-- Start STORED DATA --

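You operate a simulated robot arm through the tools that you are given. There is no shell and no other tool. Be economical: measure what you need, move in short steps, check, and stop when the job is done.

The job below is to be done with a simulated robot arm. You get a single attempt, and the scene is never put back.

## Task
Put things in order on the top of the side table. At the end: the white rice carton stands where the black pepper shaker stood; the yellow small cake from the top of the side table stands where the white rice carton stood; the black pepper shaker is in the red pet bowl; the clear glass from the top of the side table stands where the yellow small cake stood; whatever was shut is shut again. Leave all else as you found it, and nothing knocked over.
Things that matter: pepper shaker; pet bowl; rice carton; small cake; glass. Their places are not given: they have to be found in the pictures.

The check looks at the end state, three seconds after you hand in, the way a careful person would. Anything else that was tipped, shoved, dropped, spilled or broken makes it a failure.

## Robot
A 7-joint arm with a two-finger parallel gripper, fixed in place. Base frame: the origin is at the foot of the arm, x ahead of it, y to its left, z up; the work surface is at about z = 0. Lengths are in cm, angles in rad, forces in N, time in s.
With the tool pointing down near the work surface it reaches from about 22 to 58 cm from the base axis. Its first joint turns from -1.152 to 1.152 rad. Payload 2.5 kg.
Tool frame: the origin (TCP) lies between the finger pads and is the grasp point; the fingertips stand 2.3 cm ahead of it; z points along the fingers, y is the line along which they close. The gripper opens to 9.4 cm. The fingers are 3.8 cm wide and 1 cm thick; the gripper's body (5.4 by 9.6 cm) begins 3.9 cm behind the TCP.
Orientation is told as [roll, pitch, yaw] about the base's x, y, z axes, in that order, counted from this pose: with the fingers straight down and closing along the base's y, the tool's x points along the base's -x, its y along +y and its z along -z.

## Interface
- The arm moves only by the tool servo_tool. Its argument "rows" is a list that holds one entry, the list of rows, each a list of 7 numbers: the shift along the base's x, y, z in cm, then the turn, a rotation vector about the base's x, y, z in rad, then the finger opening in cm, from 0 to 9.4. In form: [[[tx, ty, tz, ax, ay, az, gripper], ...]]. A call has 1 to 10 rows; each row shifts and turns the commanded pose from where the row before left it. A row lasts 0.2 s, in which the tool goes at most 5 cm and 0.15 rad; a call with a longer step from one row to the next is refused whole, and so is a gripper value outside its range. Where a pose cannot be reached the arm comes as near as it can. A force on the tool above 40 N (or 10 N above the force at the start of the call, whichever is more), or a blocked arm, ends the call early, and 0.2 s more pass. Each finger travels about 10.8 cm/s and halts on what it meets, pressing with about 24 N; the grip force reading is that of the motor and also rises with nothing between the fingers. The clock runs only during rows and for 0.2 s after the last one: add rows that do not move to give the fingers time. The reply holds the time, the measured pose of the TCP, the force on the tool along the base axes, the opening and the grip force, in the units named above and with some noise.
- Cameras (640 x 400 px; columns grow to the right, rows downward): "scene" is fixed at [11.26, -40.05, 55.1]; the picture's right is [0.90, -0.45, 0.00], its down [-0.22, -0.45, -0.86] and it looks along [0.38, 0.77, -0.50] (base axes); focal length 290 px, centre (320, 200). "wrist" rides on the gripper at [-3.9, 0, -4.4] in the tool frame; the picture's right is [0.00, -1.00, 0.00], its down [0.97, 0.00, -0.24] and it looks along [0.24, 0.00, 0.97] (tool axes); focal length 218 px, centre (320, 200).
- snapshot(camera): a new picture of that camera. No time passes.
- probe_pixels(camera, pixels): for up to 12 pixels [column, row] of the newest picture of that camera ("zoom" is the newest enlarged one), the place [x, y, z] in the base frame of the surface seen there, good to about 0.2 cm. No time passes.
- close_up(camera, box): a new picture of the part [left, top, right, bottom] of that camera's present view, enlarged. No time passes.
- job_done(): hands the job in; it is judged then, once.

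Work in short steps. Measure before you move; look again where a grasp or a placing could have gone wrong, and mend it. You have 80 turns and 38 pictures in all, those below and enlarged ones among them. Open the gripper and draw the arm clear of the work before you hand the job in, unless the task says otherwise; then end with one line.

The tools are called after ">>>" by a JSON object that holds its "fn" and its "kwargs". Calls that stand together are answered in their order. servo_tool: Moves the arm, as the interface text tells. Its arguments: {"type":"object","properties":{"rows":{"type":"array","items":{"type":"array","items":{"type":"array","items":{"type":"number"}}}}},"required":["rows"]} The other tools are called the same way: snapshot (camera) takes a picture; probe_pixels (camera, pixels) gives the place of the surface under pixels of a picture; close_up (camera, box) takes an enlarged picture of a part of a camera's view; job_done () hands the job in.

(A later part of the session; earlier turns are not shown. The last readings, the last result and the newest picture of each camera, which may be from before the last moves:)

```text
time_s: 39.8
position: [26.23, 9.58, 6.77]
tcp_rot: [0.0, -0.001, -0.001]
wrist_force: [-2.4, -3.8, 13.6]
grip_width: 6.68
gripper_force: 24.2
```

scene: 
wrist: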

-- End STORED DATA --

From the listing above, pick out every line containing "pictures".

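Things that matter: pepper shaker; pet bowl; rice carton; small cake; glass. Their places are not given: they have to be found in the pictures.
Work in short steps. Measure before you move; look again where a grasp or a placing could have gone wrong, and mend it. You have 80 turns and 38 pictures in all, those below and enlarged ones among them. Open the gripper and draw the arm clear of the work before you hand the job in, unless the task says otherwise; then end with one line.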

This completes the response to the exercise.